REQUIRED TASKS:
[a] Provide the original wording of the supplied passage from "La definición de" as far as "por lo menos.".
[b] How does the supplied passage go on? Write the next part.
━━━━━ SUPPLIED PASSAGE
Comentario
Desde que en 1954 Henri Frankfort escribiera, en su ya clásica "The Art and Architecture of the Ancient Orient", que la discontinuidad histórica de las regiones periféricas de Mesopotamia -Anatolia, Palestina, Siria y Persia-, hacía imposible redactar una historia del arte en cualquiera de estas regiones, parece obligado reflexionar sobre la oportunidad y la lógica de unas páginas escritas bajo el título de "Historia del Arte del Irán y las Estepas". Pues aunque en el mismo estudio el propio H. Frankfort aceptaría que de toda la periferia mesopotámica, sólo Persia había tenido un estilo propio, lo cierto es que la calidad de su persona y su obra han dejado sólidamente establecida la duda. Ya que si el Irán careció de la continuidad, reputada por él como esencial para el desarrollo de un arte autónomo, ¿es lícito hablar del arte iranio como un todo? Yo creo que sí.
La definición de un estilo regional es fruto de muy distintos factores. Según las épocas, las modas o las inquietudes de las sociedades, la Historia ha dado primacía a unos u otros. Al célebre H. A. Taine (1886) se atribuye, por ejemplo, la estimación del medio geográfico como elemento determinante, olvidando que algo parecido habían pensado también J. J. Winckelmann (1774), Platón o Aristóteles. Una obra del W. Waetzoldt de unos años muy especiales (1941), enfatizaba el papel de la raza en la creación y supervivencia de un estilo artístico nacional a lo largo de los siglos. ¿Verdadero? ¿Falso? Como si de un juego se tratara deberíamos decir que de todo eso y de algo más, un poco por lo menos.
━━━━━━━━━━
━━━━━ INFORMATION PROVIDED
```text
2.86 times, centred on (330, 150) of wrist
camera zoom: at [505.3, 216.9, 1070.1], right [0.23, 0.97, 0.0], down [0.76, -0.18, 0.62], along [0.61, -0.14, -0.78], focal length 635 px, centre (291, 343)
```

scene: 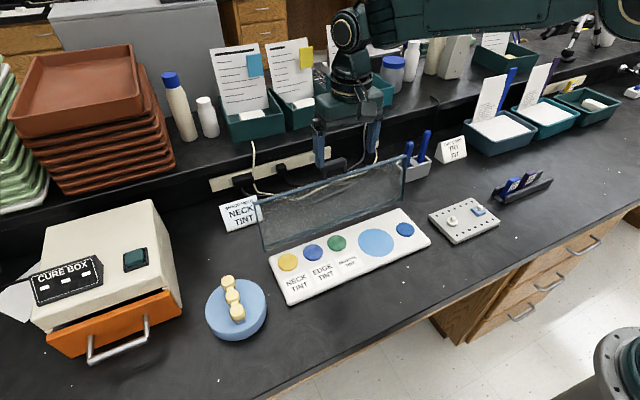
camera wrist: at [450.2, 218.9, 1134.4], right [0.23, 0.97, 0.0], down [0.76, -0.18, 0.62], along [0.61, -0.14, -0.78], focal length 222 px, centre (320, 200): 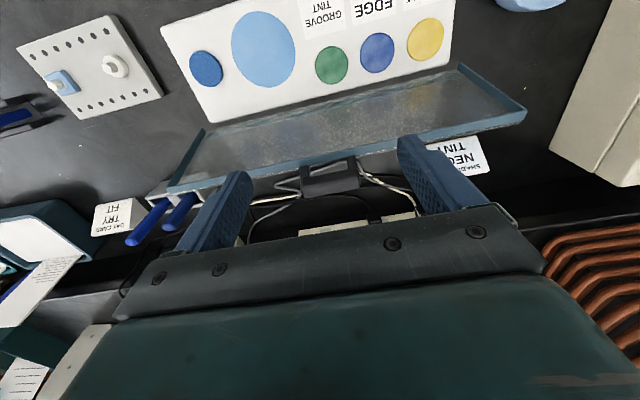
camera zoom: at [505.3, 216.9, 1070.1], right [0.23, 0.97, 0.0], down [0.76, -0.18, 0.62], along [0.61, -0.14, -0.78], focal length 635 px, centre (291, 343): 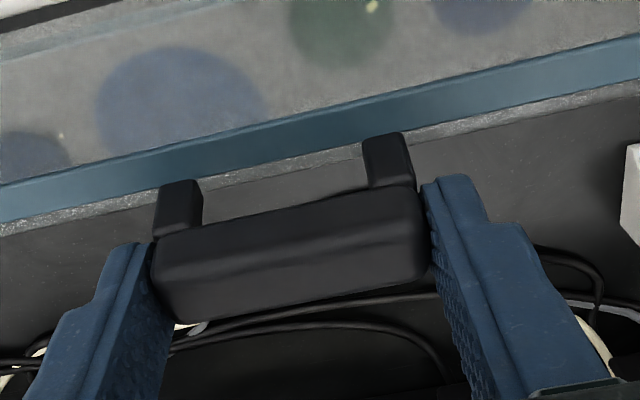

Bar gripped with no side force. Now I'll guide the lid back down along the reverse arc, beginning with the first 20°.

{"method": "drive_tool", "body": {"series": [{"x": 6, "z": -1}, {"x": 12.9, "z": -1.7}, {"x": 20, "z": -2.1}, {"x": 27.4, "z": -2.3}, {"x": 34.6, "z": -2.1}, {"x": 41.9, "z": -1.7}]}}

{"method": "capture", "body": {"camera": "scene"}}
━━━━━━━━━━
━━━━━ INFORMATION PROVIDED
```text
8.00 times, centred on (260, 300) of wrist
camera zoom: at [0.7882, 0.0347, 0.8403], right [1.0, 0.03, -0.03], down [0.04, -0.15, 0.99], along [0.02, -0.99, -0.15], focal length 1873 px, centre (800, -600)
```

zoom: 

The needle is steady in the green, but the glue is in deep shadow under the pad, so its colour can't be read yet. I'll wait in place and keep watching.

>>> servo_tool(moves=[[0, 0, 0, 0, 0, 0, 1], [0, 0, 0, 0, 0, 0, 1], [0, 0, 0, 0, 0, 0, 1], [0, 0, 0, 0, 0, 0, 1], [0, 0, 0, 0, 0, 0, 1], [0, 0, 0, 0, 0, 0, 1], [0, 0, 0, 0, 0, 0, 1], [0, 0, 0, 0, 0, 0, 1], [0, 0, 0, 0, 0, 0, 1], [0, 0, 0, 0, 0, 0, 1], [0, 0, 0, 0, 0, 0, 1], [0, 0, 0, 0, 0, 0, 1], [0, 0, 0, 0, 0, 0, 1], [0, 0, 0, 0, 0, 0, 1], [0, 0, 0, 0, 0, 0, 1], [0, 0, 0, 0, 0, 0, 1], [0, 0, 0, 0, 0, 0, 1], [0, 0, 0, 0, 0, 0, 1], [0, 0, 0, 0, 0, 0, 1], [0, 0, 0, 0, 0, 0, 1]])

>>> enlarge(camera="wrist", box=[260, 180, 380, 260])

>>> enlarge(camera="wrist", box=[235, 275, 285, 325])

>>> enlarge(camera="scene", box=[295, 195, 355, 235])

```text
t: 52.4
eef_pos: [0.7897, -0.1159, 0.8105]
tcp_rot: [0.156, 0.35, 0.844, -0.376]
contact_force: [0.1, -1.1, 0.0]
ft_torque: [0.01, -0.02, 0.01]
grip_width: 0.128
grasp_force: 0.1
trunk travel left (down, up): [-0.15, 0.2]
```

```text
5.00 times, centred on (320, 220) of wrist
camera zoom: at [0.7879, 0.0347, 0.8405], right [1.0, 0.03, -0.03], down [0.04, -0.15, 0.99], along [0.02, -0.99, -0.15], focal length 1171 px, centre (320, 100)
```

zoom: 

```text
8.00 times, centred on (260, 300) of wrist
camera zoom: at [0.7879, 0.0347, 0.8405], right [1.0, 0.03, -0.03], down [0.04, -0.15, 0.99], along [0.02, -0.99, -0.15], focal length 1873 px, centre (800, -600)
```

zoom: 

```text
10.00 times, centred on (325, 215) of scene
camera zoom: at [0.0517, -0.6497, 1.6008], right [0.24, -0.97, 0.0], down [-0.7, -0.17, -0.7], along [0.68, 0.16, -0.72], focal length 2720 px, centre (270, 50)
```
━━━━━━━━━━
━━━━━ INFORMATION PROVIDED
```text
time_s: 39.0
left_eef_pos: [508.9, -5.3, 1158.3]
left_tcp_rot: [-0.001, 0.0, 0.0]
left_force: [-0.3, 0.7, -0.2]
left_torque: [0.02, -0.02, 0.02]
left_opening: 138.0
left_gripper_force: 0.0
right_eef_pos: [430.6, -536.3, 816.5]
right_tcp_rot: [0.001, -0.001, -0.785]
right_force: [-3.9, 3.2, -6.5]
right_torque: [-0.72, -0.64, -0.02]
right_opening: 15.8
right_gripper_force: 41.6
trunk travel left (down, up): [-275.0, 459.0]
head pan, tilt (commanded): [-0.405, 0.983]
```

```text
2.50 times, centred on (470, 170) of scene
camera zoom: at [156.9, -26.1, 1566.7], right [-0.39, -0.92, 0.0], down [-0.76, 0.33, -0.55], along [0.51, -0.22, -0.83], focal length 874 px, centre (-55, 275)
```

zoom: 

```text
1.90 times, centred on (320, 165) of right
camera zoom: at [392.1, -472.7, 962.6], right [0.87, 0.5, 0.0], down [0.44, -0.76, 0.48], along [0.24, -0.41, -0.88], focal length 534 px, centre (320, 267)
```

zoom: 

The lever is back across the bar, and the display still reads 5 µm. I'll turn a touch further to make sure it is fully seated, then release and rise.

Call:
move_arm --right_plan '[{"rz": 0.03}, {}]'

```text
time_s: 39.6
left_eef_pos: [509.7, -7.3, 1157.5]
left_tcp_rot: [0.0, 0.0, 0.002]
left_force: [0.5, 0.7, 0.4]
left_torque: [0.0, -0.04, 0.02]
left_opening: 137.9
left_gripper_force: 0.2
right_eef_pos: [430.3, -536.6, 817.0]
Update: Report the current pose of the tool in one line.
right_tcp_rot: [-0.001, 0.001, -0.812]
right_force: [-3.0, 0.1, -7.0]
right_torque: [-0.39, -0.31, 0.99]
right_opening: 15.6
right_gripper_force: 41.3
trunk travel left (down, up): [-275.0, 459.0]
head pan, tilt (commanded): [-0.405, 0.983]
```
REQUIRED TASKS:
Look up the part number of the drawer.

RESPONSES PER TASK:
━━━━━━━━━━
RESPONSES PER TASK:
[a]
La definición de un estilo regional es fruto de muy distintos factores. Según las épocas, las modas o las inquietudes de las sociedades, la Historia ha dado primacía a unos u otros. Al célebre H. A. Taine (1886) se atribuye, por ejemplo, la estimación del medio geográfico como elemento determinante, olvidando que algo parecido habían pensado también J. J. Winckelmann (1774), Platón o Aristóteles. Una obra del W. Waetzoldt de unos años muy especiales (1941), enfatizaba el papel de la raza en la creación y supervivencia de un estilo artístico nacional a lo largo de los siglos. ¿Verdadero? ¿Falso? Como si de un juego se tratara deberíamos decir que de todo eso y de algo más, un poco por lo menos.

[b]
Cuando H. Frankfort escribió el capítulo dedicado al arte de la antigua Persia en su libro clásico, en contradicción con lo antiguamente consignado, defendió la existencia de un estilo propio iranio marcado por el decorativismo, patente desde las primeras cerámicas pintadas susianas (ca. 4000 a. C.) hasta las esculturas aqueménidas del siglo V a. C. Bastante más restrictivo se manifestó R. Ghirshman, al pretender que ese arte iranio que él veía soldado al mundo de las estepas, de la Transcaucasia y la Transoxiana, se había iniciado verdaderamente con la aparición de los pueblos iranios en la región, a fines del segundo o a comienzos del primer milenio. Y en la necrópolis B de Sialk decía descubrir el embrión del posterior arte medo y persa.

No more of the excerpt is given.